11. The aircraft engine fuel gear pump of claim 10 wherein the control mechanism includes a valve that selectively controls an amount of bearing flow feed from at least one of the first and second feed paths to the bearing cavity.

12. The aircraft engine fuel gear pump of claim 11 further comprising a sensor that provides a signal representative of at least one of (a) gear pump speed, and (b) gear pump load.

13. The aircraft engine fuel gear pump of claim 12 wherein the signal from the sensor communicates with the control mechanism to vary an amount of flow through at least the one of the first and second feed paths to the bearing cavity.

14. The aircraft engine fuel gear pump of claim 13 wherein the sensor monitors at least one of pump speed or pump pressure.

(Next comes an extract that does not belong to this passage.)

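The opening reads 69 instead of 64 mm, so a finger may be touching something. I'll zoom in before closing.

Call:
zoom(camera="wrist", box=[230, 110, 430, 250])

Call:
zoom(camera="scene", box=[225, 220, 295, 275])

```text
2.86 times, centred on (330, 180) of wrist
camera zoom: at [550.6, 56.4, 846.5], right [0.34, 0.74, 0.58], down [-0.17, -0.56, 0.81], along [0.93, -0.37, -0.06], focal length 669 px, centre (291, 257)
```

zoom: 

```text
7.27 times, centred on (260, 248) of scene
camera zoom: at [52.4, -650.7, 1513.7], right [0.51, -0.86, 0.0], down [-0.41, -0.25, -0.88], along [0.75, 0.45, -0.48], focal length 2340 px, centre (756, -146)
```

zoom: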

15. A method of controlling flow to a pump bearing comprising: providing a bearing and at least different, first and second pressurized feed paths from a bearing lube supply source to a lube pad disposed on an inside diameter of the bearing, each of the first and second pressurized feed paths including an orifice and at least one of the first and second pressurized feed paths including a valve configured to selectively control the feed path and orifice within which it is installed;sensing at least one condition of pressure or speed of the pump; andoperating the valve in response to at least one of the sensed pressure, sensed pump speed, and sensed temperature of the bearing lube fluid.

16. The method of claim 15 wherein the valve operating step includes altering bearing lube flow through the at least one pressurized feed path.

17. The method of claim 16 wherein the flow altering step includes selectively shutting off bearing lube flow through the at least one pressurized feed path.

18. The method of claim 17 wherein the bearing lube flow is provided through both of the first and second lube flow feed paths in response to at least one of a detected increased pressure rise, detected increased pump speed, or change in bearing lube fluid temperature.

19. The method of claim 15 wherein the sensing is either hydraulic or electronic sensing.

20. The method of claim 15 further comprising using fuel as the bearing lube flow.